Text segment:
■ ■ ■
Some of us even go so far as to invent or embellish a tale about something that almost happened to us. But it takes a kind of mad commitment to invent an entirely new life story for yourself, with a new name, a new family background, perhaps even a new nationality or religion, and be prepared to face an audience and carry a false life story with you everywhere you go.
Impossible though it may seem to most of us – a devastating indictment, no doubt, of our lack of imaginative powers – there are nonetheless exceptions: people who not only tell tall tales about themselves but write them down in exhaustive detail and disseminate them around the world by means of best-selling books.
The latest case of fakery causing waves in the American publishing industry involves a work that came out last month called Love and Consequences, by a 33-year-old single mother, Margaret B Jones, who claimed to have escaped a gangland childhood to achieve a university degree and a place in the middle class. The publishers, Riverhead, a subsidiary of Penguin Group US, were understandably delighted with the book, which fitted into a burgeoning genre of "misery memoirs" – people in the tradition set by writers such as Frank McCourt who can write lucidly about their troubled childhoods. It was also a gangster memoir, but with a difference: the first insider account of the criminal fraternity written by a woman.
■ ■ ■
Problem: I need one stretch of the text segment verbatim, from "Some of us even" to "of best-selling books.".
■ ■ ■
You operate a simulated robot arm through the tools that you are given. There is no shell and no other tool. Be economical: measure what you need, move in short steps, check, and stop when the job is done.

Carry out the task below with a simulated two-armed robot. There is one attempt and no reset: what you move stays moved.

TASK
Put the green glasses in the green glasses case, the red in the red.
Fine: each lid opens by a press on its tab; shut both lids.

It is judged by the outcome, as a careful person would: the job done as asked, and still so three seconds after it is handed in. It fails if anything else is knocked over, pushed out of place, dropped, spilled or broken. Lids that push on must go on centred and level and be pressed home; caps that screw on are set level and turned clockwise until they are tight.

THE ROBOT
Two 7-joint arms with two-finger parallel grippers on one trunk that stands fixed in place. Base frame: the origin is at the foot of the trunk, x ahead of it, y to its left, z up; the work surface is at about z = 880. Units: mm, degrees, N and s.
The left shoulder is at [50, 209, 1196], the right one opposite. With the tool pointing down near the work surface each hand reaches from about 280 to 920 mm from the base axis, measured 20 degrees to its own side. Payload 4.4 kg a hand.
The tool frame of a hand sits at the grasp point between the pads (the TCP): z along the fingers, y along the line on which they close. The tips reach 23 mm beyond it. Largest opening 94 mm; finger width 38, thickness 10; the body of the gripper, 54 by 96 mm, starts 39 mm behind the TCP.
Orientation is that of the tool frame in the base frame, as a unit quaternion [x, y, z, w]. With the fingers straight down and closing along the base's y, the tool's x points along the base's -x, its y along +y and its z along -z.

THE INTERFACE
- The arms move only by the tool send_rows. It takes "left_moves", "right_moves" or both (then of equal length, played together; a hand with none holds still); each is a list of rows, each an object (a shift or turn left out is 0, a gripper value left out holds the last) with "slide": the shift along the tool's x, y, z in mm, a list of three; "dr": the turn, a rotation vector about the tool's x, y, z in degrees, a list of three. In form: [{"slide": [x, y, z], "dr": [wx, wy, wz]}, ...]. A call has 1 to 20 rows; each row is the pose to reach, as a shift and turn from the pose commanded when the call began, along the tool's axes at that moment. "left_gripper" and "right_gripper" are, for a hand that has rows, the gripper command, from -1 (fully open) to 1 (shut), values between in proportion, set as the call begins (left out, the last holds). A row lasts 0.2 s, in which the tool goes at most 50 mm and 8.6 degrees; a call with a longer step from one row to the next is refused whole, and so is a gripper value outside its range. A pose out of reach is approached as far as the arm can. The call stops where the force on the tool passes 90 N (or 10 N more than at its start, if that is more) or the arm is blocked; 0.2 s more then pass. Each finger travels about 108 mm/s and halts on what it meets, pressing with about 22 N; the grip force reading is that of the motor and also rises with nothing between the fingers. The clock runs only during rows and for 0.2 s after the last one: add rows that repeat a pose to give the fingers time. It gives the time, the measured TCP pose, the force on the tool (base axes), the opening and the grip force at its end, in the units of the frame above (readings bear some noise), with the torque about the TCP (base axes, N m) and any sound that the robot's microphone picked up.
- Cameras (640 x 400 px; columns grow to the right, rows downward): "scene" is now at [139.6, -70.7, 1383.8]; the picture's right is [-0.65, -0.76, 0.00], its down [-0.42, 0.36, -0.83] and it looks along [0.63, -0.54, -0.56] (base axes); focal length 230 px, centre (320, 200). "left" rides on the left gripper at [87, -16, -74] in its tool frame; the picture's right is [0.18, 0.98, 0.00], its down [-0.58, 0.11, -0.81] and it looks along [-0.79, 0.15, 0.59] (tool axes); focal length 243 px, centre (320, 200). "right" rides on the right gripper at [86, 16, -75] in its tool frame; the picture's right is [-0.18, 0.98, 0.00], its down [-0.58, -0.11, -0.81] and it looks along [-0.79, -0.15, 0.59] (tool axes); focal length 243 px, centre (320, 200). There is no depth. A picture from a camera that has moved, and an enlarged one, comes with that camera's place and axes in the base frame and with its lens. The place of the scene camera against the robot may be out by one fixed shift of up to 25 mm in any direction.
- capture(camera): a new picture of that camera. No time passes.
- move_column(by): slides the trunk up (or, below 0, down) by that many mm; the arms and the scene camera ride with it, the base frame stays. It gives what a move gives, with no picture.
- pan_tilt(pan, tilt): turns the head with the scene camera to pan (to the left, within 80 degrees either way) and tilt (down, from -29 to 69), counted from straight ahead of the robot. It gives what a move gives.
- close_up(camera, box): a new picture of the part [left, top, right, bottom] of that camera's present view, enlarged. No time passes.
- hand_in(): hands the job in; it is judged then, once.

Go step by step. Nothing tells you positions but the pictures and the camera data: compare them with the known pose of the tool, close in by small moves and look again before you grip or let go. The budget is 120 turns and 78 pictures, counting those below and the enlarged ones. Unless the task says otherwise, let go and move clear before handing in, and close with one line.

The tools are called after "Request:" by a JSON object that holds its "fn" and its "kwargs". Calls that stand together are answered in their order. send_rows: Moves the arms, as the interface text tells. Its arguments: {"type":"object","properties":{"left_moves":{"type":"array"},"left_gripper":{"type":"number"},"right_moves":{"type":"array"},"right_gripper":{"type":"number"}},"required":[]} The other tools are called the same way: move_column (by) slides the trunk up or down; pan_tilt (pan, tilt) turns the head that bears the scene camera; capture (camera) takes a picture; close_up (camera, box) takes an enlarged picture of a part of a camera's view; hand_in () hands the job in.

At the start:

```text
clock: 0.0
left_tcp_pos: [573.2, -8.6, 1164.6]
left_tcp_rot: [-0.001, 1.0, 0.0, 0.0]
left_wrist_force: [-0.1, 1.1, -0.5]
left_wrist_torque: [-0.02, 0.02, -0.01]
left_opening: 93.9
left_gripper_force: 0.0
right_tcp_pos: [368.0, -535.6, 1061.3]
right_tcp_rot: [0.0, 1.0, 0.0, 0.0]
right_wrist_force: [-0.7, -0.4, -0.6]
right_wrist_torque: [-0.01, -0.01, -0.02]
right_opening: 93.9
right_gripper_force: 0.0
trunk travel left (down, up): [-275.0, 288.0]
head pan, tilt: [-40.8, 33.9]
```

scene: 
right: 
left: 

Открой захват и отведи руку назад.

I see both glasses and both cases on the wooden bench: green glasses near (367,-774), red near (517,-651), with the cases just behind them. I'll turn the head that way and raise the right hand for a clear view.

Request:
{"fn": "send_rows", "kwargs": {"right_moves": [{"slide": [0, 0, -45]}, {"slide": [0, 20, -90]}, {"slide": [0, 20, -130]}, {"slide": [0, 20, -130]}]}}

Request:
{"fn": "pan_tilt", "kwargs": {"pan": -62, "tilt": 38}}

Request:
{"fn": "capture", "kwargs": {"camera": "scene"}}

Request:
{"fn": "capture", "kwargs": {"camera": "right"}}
■ ■ ■
Result for this exercise:
Some of us even go so far as to invent or embellish a tale about something that almost happened to us. But it takes a kind of mad commitment to invent an entirely new life story for yourself, with a new name, a new family background, perhaps even a new nationality or religion, and be prepared to face an audience and carry a false life story with you everywhere you go.
Impossible though it may seem to most of us – a devastating indictment, no doubt, of our lack of imaginative powers – there are nonetheless exceptions: people who not only tell tall tales about themselves but write them down in exhaustive detail and disseminate them around the world by means of best-selling books.